The government will, today, July 21, 2015, announce major progress made in the implementation of the 2015 budget in the first five months in its mid-year review to be delivered to Parliament.
This will be the first major policy statement since visible signs of progress began to emerge in the economy, which is boosted by a confidence review by the International Monetary Fund (IMF).
The Finance Minister, Mr Seth Terkper, told the Daily Graphic in an interview that the review would give an update on the implementation of the 2015 budget in the first half of the year.
The government's confidence is boosted by the resumption of aid from development partners.
Mr Terkper explained that the review would look at the 2014 budget and the first five months of the 2015 budget estimates, given the fall in global crude oil prices which could have a negative impact on the current account balance and foreign exchange reserves.
Ghana, which produces gold, cocoa and oil, is in talks with the IMF on an assistance package designed to stabilise the economy, amid high inflation and a wide budget deficit.
"The required adjustments (to the budget estimates) will be done through the necessary procedures to ensure that the continued fall in crude oil prices does not derail our fiscal consolidation objectives," Mr Terkper had earlier told journalists.
The government based its 2015 budget, announced in November last year, on a crude price of $99.736 per barrel, a figure derived using a formula based on legislation.
Oil is currently trading below $60 a barrel.
Ghana began producing oil in 2010 and has a Stabilisation Fund to protect the economy against price shocks.
The economy grew around eight per cent in recent years due to exports, but GDP growth is expected to slow in 2015 to 3.9 per cent, due in part to fiscal problems and a currency that slumped 31 per cent last year.
But analysts think the review is coming at a time when the cedi has, over the last two weeks, made significant gains against the major currencies.
The interbank rate of the cedi to the dollar last Friday was GH¢3.2343 for buying and GH¢3.2377 for selling.
Although the cedi has made gains, inflation was still high at 17.1 per cent as of the end of June, while interest rates are about 35 per cent.

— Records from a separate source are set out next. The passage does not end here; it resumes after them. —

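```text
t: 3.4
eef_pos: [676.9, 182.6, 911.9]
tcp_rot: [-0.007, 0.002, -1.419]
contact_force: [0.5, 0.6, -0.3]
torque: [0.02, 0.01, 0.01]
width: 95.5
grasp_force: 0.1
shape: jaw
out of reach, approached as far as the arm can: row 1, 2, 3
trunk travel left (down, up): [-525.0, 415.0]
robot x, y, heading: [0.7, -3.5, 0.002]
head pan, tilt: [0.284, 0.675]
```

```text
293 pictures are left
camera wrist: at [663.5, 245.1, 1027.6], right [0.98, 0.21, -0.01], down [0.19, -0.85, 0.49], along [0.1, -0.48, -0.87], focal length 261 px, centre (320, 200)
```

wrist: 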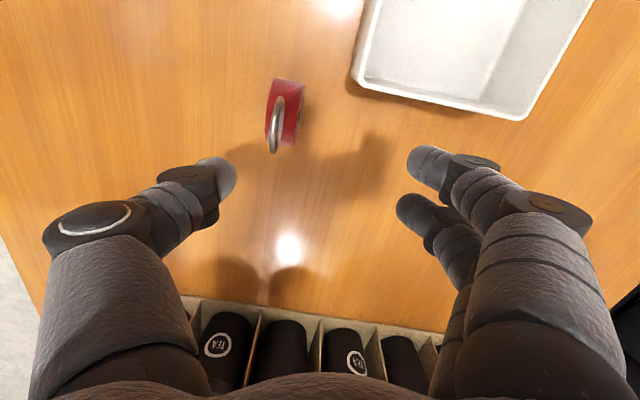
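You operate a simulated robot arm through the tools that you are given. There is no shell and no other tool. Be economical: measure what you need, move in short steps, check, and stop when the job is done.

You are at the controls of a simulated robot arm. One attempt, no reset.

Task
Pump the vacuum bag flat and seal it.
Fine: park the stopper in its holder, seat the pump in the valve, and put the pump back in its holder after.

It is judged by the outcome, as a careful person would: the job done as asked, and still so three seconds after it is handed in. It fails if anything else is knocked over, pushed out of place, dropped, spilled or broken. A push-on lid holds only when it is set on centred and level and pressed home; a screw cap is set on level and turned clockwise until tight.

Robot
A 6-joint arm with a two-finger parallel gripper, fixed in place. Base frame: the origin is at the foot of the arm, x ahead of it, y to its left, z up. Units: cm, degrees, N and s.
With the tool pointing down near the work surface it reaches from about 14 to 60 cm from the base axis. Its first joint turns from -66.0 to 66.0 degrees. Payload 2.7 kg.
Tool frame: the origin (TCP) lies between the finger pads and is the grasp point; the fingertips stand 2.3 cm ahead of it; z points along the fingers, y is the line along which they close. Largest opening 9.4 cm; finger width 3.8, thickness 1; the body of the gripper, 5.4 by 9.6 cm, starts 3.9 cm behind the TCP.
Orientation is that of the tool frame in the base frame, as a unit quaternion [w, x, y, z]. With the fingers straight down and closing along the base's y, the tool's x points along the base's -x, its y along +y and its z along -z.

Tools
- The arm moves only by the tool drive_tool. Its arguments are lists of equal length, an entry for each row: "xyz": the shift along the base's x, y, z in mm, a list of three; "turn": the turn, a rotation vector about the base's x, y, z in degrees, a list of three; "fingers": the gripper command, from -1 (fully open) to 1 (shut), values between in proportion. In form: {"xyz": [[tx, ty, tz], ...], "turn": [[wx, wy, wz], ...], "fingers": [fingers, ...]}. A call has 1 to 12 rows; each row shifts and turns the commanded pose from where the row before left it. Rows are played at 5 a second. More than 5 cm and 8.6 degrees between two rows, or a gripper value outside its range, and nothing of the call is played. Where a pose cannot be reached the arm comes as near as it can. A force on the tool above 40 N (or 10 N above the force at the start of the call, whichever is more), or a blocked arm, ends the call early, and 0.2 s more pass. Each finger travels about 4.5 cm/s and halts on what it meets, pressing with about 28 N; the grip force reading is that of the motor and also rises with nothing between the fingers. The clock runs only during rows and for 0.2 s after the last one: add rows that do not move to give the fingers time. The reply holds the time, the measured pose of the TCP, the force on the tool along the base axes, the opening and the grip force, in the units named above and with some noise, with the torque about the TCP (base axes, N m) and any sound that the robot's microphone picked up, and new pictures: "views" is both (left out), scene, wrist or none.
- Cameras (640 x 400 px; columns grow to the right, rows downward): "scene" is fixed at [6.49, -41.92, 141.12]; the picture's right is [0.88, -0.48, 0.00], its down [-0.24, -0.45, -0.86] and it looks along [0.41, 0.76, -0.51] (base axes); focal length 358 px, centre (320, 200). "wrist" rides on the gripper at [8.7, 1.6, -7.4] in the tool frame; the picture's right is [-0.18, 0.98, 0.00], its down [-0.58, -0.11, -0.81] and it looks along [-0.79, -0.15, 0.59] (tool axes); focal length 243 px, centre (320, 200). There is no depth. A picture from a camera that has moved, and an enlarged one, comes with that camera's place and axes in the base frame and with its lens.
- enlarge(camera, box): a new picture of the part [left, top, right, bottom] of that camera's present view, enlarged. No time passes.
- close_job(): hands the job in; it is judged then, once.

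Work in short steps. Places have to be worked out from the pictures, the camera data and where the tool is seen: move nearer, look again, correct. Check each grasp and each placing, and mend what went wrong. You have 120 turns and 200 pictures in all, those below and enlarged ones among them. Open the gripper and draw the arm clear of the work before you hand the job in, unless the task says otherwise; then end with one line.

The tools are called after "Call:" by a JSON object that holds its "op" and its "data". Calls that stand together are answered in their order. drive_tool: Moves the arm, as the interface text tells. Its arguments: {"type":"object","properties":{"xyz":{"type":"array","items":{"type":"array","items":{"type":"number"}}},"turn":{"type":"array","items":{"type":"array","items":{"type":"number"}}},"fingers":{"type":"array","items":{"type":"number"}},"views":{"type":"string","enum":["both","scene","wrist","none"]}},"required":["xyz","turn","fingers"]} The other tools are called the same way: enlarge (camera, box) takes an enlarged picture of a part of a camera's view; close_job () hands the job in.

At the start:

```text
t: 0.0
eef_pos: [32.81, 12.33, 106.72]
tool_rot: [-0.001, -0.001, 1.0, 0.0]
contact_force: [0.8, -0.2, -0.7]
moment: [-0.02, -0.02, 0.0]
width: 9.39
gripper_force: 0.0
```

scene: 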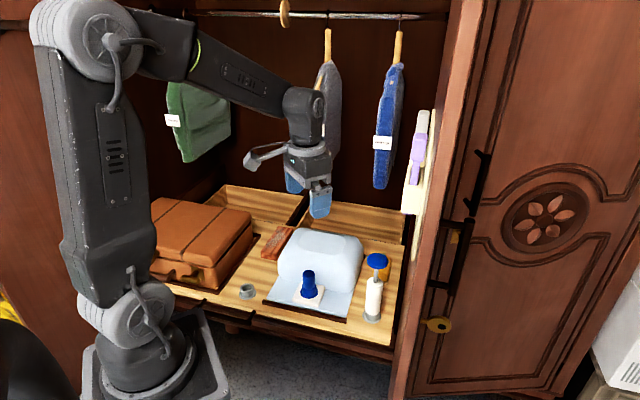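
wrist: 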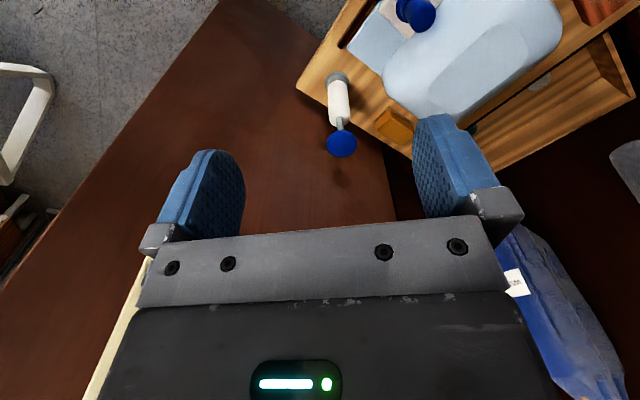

According to the analysts, the budget review must take into account growing unemployment among graduates of tertiary institutions, the freeze on public sector employment, as well as the high cost of living.
Nonetheless, Mr Terkper has, at various fora, given assurances that the measures adopted by the government, especially the home-grown policies, are achieving results.
At the Graphic Business/Fidelity Bank Forum on July 2, 2015, he had said the adoption of home-grown policies had proved helpful.
“When Ghana adopted the home-grown policies to withstand the external shocks, it was able to migrate all public servants onto a uniform salary scale through the Single Spine Salary Structure (SSSS),” he said.